The board of directors may vest in the managing director the authority to
appoint staff members and to determine the amount of compensation each
individual shall receive.
(3) Vice-chairperson. The board of directors shall
from among its members elect a vice-chairperson who shall preside at meetings
in the absence of the chairperson and have such other duties and powers as the
directors may from time to time prescribe.
(4) Other officers. The board shall appoint a
secretary, a director of finance, the duties of whom shall be prescribed in the
bylaws of the corporation, and such additional officers and staff members as
they shall deem appropriate and shall determine the amount of reasonable
compensation, if any, each shall receive.

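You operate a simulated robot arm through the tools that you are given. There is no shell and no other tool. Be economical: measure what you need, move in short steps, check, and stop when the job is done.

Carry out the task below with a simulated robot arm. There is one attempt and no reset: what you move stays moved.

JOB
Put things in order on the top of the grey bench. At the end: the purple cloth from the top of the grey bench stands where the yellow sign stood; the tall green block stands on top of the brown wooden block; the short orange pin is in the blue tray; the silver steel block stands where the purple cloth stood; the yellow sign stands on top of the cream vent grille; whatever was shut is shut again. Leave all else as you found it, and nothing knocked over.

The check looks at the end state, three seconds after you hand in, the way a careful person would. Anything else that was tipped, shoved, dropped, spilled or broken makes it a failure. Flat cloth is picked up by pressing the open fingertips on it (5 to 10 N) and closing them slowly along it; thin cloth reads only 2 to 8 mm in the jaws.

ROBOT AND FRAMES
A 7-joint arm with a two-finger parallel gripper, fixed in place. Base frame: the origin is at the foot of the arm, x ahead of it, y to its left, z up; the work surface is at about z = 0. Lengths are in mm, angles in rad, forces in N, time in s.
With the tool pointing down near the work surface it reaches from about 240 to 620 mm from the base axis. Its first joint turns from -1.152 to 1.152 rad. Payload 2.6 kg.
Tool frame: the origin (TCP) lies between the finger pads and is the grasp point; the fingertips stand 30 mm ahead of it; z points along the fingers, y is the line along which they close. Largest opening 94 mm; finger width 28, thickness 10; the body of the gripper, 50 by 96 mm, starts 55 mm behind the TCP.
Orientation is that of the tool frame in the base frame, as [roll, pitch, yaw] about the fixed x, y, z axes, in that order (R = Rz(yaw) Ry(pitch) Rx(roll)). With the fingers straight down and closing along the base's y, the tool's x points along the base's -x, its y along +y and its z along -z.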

(5) With the exception of the chairperson, any number of
offices may be held by the same person, unless the bylaws provide otherwise.
(c) Employees.
(1) The corporation may have such numbers and types of
employees as the board, with the approval of the chairperson, shall determine
upon the recommendation of the managing director. The board, upon the
recommendation of the managing director, may authorize entering into agreements
with the economic development corporation for any duties or functions to be
performed by employees, staff, or agents of the corporation.
(2) No full-time employee of the corporation shall, during
the period of his or her employment by the corporation, engage in any other
private employment, profession or business, except with the approval of the
board of directors.
(3) Employees of the corporation shall not, by reason of
their employment, be deemed to be employees of the state for any purpose, any
other provision of the general laws to the contrary notwithstanding, including,
without limiting, the generality of the foregoing, chapters 29, 39, and 42 of
title 28 and chapters 4, 8, 9, and 10 of title 36.
History of Section.
(P.L. 2004, ch. 351, § 3; P.L. 2004, ch. 360, § 3.)